_EXTRACTED TEXT_
Najat Rahman

senior fellow
EURIAS cohort 2014/2015
discipline Literature
Associate Professor, Comparative Literature, University of Montreal

Research project

In the Wake of the Poetic: Palestinian Diasporic Artists After Darwish

 

How may the diasporic “inform/disrupt” ideas of the national? (Butler 2010) What does it mean to articulate a belonging in diasporic forms and conditions? To trace the influence of the poetry of Mahmoud Darwish, long deemed a “national poet” and one who so poignantly expresses a loss of home, to diasporic artworks that often evoke this poetry directly and yet which are “at home and in the world” demand a thinking of “belonging without the conditions of belonging,” as Giorgio Agamben has argued. (1993) Could “dislocations felt by displaced subjects towards disrupted histories and to shifting and transient national identities” constitute this belonging? (Rogoff 2000)

 

My proposed research aims to produce a theoretical and interdisciplinary analysis of the aesthetics and politics of Palestinian diasporic cultural production in the last two decades in light of its significant presence on the international scene, and following on the heels of the immense influence of Mahmoud Darwish’s poetry that had dominated Palestinian culture for decades. The 1990’s have heralded a new period of creativity in the wake of the Oslo Accords, and “as a result of the decentralization of the Palestinian political scene.” (Pappé 2005) It traces the influence of Darwish’s poetry in language, lyric, performative and visual art forms.

_TASK LIST_
A: Quote the extracted text word for word, starting at "In the Wake of the Poetic: Palestinian" and ending with "belonging? (Rogoff 2000)".
B: Take up the extracted text again after its last words.

_DATASET EXCERPTS_

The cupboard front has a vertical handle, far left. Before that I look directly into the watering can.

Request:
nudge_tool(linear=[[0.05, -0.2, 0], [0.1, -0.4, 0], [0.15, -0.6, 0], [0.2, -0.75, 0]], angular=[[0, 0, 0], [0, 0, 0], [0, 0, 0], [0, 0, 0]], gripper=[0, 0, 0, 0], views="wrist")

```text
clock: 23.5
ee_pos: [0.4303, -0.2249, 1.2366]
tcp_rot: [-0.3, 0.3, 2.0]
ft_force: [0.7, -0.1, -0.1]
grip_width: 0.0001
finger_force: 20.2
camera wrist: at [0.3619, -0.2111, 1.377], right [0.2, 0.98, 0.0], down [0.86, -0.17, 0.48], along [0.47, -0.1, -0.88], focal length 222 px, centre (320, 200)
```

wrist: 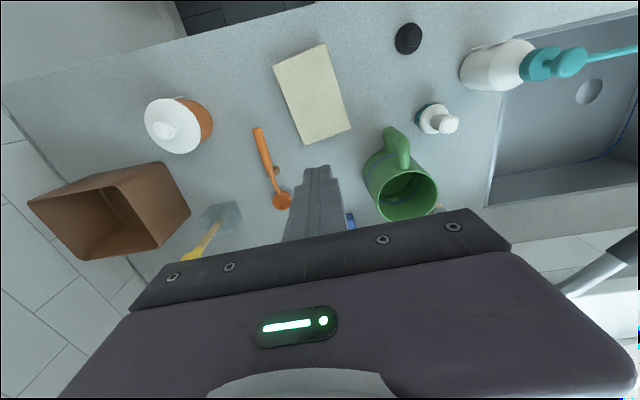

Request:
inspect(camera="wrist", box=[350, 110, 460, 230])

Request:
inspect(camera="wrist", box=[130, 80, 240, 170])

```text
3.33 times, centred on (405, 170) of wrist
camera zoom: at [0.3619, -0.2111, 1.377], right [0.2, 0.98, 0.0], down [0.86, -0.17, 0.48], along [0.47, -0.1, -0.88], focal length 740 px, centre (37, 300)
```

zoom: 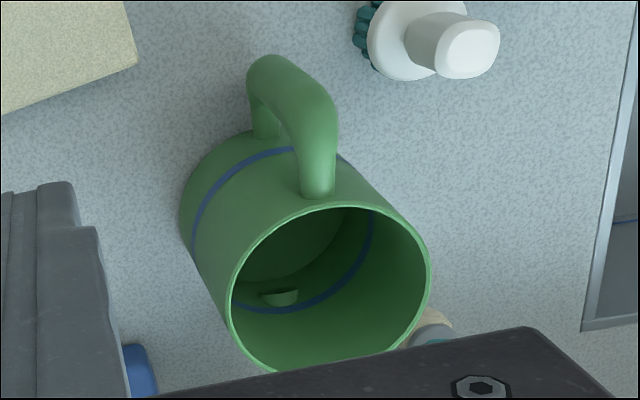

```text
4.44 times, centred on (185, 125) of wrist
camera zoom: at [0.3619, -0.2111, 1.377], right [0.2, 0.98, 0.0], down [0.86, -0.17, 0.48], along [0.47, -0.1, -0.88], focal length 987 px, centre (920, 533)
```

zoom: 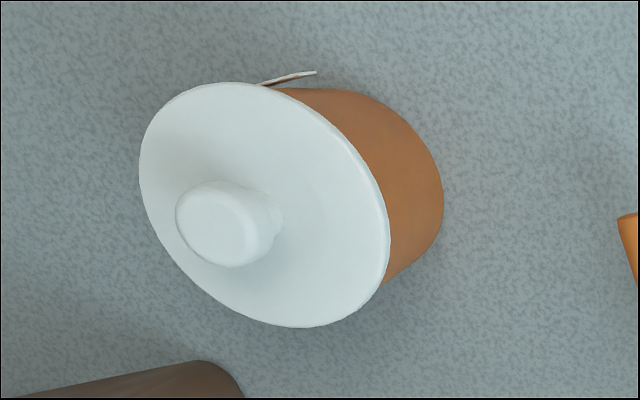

--

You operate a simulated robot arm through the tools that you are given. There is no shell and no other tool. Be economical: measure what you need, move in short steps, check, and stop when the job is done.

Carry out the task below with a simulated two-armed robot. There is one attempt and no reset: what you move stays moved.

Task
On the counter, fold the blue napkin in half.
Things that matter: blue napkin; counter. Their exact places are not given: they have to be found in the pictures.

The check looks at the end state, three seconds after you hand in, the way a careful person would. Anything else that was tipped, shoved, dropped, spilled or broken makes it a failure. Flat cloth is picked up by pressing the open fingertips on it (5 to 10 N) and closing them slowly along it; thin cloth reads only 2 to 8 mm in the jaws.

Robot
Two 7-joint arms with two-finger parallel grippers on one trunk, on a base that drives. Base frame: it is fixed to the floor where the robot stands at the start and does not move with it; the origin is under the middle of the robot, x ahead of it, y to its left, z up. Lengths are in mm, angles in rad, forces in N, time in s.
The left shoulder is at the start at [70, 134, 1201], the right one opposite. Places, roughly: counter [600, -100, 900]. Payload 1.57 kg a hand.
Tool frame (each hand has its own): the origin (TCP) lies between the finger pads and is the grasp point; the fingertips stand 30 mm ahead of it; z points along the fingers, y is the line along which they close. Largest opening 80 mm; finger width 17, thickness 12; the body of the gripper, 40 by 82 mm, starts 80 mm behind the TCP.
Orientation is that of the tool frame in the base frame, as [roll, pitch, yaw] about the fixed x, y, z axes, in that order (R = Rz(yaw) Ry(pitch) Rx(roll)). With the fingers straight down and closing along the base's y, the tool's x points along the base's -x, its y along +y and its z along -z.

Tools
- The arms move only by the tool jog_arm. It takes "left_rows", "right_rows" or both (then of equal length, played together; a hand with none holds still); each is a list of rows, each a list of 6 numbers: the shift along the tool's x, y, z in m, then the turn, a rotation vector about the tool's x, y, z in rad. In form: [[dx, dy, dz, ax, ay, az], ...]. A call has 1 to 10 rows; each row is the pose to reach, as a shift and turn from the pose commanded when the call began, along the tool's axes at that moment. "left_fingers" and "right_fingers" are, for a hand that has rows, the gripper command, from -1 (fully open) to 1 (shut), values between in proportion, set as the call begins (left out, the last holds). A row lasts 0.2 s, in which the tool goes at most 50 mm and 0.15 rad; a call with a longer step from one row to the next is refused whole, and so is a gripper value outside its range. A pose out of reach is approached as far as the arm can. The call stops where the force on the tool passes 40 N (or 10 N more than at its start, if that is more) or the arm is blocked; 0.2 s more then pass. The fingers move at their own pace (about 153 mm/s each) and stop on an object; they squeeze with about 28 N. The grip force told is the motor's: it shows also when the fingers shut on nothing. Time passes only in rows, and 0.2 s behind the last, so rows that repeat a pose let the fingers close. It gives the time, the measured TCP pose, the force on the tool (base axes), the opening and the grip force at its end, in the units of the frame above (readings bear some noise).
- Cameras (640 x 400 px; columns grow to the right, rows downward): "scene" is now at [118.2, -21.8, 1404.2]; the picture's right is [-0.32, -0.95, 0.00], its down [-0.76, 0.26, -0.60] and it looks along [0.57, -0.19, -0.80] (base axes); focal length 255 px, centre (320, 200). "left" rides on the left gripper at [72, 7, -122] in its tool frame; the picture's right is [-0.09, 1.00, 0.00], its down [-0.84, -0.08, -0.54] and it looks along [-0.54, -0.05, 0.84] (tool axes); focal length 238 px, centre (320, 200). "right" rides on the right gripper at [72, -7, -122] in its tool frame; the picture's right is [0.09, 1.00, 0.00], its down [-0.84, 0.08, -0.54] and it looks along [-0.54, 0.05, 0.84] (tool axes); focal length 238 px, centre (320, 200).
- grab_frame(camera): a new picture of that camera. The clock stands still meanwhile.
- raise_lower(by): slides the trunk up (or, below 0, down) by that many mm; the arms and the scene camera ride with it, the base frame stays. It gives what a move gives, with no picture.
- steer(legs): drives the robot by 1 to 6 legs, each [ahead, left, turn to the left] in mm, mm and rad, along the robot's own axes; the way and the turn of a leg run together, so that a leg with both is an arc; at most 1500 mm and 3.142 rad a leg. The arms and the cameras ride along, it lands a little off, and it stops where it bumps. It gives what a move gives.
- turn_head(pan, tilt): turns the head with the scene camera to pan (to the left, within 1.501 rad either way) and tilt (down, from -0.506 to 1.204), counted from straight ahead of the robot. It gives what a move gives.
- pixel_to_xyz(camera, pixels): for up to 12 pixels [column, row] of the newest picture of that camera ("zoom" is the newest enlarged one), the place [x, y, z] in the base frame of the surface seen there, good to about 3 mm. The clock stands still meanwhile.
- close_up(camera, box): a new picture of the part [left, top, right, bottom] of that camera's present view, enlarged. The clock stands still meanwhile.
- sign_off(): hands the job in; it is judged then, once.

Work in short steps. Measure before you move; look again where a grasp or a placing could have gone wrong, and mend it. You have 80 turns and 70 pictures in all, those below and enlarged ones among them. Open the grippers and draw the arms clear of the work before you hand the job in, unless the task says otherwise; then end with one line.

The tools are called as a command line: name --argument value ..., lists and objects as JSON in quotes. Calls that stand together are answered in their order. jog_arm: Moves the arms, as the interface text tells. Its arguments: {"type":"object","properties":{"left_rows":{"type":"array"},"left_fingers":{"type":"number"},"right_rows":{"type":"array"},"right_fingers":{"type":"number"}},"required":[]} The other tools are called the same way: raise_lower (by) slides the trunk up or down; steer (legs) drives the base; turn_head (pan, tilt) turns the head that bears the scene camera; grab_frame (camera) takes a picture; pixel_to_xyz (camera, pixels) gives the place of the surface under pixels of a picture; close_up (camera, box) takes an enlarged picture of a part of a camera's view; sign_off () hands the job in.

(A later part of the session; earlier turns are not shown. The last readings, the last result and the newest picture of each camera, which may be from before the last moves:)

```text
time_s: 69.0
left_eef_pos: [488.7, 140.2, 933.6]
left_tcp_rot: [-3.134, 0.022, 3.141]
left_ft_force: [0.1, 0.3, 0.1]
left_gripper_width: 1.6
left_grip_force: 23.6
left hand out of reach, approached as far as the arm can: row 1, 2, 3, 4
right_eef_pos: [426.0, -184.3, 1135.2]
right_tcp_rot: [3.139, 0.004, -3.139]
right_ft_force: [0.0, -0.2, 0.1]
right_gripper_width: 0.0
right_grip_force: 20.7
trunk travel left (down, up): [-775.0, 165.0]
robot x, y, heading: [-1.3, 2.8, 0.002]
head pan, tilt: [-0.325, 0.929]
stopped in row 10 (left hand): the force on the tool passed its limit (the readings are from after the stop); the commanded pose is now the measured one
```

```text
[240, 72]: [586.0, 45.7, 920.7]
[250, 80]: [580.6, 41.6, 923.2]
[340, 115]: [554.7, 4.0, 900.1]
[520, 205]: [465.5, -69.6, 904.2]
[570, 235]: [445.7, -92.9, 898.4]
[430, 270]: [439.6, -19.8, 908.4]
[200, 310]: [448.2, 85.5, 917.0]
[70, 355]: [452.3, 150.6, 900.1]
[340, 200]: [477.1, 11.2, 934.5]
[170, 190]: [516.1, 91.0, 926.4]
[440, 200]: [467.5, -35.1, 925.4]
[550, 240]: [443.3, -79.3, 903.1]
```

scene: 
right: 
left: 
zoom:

_THE RESPONSES_
A:
In the Wake of the Poetic: Palestinian Diasporic Artists After Darwish

 

How may the diasporic “inform/disrupt” ideas of the national? (Butler 2010) What does it mean to articulate a belonging in diasporic forms and conditions? To trace the influence of the poetry of Mahmoud Darwish, long deemed a “national poet” and one who so poignantly expresses a loss of home, to diasporic artworks that often evoke this poetry directly and yet which are “at home and in the world” demand a thinking of “belonging without the conditions of belonging,” as Giorgio Agamben has argued. (1993) Could “dislocations felt by displaced subjects towards disrupted histories and to shifting and transient national identities” constitute this belonging? (Rogoff 2000)

B:
The evocations of Darwish’s poetry by artists from spoken word poets such as Suheir Hammad to visual artists such as Eman Haram, has necessitated an approach that addresses poetry’s relation to other arts, and the transformation not only of what is ‘national’ through this diasporic art but the distinct boundaries of those forms, where the poetry of Suheir Hammad beckons that of Darwish in a language composed of Arabic and English, in written poems also performed as slam poetry. The artworks call for an approach that is multilingual and intermedial, a new comparative literature as Emily Apter has proposed. (2006) The multi-media demands of the project are both innovative and challenging not only because one is working across different media but rather because each work already seems to be multi-medial and therefore demands a new approach. This is an art that privileges the medium, where different art media are combined to create innovative and hybrid forms, often highlighting the fluid boundaries between literary production and other modes of artistic creativity (particularly poetry’s relation to film, video, and performance art).

 

This project aims at rethinking the national through the diasporic, theorizing the multilingual through the intermedial that the diasporic also has spawned, and examining the relationship between aesthetics and politics in these artworks in light of the theoretical contribution of Jacques Rancière (2010).

 

Biography

 

Najat Rahman is Associate Professor of Comparative Literature at the Faculty of Arts and Letters in the University of Montreal. She holds a Ph.D in Comparative Literature from the University of Wisconsin-Madison.

Selected publications

 

Humor in Middle Eastern Cinema, with G. Devi (eds), Wayne State University Press, Detroit, 2014.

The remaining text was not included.